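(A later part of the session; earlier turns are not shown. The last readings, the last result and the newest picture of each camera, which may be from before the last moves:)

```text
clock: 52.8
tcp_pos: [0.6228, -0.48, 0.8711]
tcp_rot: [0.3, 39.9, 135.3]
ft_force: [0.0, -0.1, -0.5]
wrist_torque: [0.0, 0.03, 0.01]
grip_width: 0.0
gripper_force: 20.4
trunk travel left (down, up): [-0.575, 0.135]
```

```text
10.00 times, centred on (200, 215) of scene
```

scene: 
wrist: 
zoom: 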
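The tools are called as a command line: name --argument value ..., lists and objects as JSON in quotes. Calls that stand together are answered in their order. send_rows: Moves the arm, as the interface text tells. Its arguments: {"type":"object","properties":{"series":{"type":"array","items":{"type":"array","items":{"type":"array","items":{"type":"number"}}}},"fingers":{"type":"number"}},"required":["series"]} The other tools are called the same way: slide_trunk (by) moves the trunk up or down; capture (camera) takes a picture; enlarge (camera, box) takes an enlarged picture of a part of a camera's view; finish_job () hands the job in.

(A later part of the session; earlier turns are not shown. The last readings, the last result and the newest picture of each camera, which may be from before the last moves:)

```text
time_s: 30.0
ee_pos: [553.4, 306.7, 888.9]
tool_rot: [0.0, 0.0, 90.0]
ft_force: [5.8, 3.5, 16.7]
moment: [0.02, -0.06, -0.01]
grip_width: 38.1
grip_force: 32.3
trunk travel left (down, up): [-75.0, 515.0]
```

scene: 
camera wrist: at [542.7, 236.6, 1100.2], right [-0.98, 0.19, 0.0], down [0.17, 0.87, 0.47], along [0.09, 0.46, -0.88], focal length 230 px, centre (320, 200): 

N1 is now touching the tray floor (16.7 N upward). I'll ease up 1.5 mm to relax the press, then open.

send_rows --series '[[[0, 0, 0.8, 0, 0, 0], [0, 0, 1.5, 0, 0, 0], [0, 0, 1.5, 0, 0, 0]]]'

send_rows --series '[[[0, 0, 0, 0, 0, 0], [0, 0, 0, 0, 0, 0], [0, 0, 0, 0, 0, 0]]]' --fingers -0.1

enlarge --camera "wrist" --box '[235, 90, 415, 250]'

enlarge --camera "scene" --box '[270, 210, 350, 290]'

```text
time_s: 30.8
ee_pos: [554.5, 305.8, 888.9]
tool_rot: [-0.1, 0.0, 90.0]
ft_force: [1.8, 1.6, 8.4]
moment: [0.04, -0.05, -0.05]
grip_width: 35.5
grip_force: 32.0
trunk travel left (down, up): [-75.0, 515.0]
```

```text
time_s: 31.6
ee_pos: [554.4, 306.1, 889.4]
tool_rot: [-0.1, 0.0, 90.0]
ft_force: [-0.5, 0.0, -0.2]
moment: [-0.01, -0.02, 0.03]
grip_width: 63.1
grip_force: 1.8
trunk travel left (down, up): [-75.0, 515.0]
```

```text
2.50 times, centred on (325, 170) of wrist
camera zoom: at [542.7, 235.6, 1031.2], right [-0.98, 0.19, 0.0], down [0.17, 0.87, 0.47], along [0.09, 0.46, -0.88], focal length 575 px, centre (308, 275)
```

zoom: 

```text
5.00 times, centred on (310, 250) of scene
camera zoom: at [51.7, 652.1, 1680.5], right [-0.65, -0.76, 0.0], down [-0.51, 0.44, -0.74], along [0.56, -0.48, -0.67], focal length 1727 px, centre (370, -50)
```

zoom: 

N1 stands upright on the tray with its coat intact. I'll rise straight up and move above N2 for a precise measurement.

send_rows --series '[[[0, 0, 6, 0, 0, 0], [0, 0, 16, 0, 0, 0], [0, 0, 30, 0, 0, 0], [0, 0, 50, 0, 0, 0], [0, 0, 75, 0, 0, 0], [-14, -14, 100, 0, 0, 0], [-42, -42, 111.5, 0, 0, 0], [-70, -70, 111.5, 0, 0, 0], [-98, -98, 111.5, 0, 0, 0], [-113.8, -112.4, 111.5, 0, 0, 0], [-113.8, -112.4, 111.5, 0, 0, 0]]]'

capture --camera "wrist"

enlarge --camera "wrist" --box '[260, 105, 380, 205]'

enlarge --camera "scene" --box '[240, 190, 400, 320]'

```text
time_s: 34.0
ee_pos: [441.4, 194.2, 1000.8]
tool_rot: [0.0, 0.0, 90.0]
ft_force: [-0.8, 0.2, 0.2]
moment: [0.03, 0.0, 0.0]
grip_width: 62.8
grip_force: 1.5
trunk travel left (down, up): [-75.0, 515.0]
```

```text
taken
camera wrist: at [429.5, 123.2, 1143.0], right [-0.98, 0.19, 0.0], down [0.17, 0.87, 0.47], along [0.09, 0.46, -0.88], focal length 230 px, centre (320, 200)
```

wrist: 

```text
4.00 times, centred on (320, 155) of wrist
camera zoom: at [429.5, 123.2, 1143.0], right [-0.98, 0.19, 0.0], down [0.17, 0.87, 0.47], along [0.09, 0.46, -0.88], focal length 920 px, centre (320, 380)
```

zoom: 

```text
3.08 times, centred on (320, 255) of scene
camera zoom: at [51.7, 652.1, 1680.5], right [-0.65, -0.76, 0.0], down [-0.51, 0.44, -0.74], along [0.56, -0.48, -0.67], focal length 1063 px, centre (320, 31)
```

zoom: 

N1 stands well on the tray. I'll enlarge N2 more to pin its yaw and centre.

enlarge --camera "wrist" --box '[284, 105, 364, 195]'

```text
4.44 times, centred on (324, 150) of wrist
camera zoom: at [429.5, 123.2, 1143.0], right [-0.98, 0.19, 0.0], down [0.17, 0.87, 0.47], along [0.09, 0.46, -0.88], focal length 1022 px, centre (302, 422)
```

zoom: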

+---+

- Passage:
That brings us to the morning of disembarkation, and things were a little bit of a mess onboard. Our flight wasn't until 11:45 AM, so we weren't really in any big rush to get off the ship. But MSC made it very clear in their disembarkation instructions that they wanted all passengers out of their cabins by 7 AM, to give the room stewards enough time to do their thing. In the disembarkation information that MSC gave to us, the schedule showed that "express walk off" (where you carry your own luggage off with you) would occur from 6:30 AM to 7:30 AM. Yet, by 7 AM, there hadn't been a single announcement about disembarkation getting started. Finally, a few minutes past 7, the Cruise Director announced that express disembarkation could begin, and that ANY passenger that was ready to carry all of their luggage off the ship could proceed to the Piazza for disembarkation.
I've been on 43 cruises, and I've seen how a proper disembarkation is done. They never tell everybody all at the same time that they can leave. This causes a gigantic stampede. The way it's always done is they do it in groups... usually by floors. For example, they'll say if your cabin is on deck 10 or deck 11, and you can carry all your luggage with you, you can proceed to disembarkation now. And then 10 minutes later they'll do two more decks, and ten minutes after that two more. This spreads out the flow of passengers so that there isn't a giant stampede all at one time.
So, on MSC Seaside, there was a stampede a few minutes after 7 AM, as everyone that wanted to do express walk off all proceeded to the elevators at the same time. And after waiting and waiting and waiting for an elevator, when they all finally made it through the elevators, they all reached the Piazza at the same time. This was a bit of a mess, but the worst was yet to come for me and Kellyn.
When we finally made it all the way through the very long line in the Piazza, and reached the final door leading from the Piazza to the gangway ashore, I handed over my keycard to the guy that scans it to record that we're officially off the ship. Instead of hearing the nice little ding sound that you hear when you're cleared to exit the ship, there was a loud buzzing sound instead. The guy looked at his device, and told us "You can't leave the ship. You've got a negative balance on your onboard account. You're going to have to go to guest services to clear this up first."

+---+

- Exercise:
Write what comes next in the passage.

- Output of the exercise:
Now keep in mind that we had a NEGATIVE balance on our account. All they had to do was process a refund back to the credit card that I had on file, the same credit card I had used at home to purchase those two excursions which ended up getting cancelled. We didn't owe them any money. They actually owed us money. But instead of just crediting that money back to my credit card that they had on file, they denied us disembarkation, and made me go to guest services to clear things up.
So, I found a place to tuck Kellyn and all of our luggage out of the way, so that she wouldn't cause a traffic jam for all the other disembarking passengers, and I headed down to the guest services desk. Oh my, what a horrible mess awaited me there!
Lined up in front of guest services was a gigantic line of unhappy customers, all waiting to resolve issues before disembarking It wasn't a happy crowd. I stood in that line for 45 minutes, until I finally got to the front of the line and got to speak to someone to resolve things. Luckily, our flight was not until 11:45 AM, which meant I had plenty of time to get all this resolved, but I hate to think of how upset and frustrated I would have been if I had a somewhat earlier flight.
The way MSC dealt with that line of people was strange, too. There was one guest services rep who kept coming out from behind the desk and talking to people in the line. It seemed like perhaps she was doing a form of triage... checking to see why people were in the line, seeing if maybe she could direct some of them elsewhere, or trying to answer a quick question so that they didn't have to be in the line. But she didn't start doing her triage with the people in the front of the line who had been waiting the longest, she seemed to randomly pick people in the line and see what they were there for. A lot of them she spoke to in Italian. Some of them she would pull out of the line, take them up to the guest services desk, and immediately help them. (Yacht Club guests, perhaps?) After helping someone at the desk, she came back to the line but started helping people at the BACK of the line... the people who had been in line the shortest amount of time. At no point did she ever check with me or the people immediately in front or behind me, to see if she could help us. We were just left to stand in the line for 45 minutes. It was a bizarre customer service moment. But wait, there's more!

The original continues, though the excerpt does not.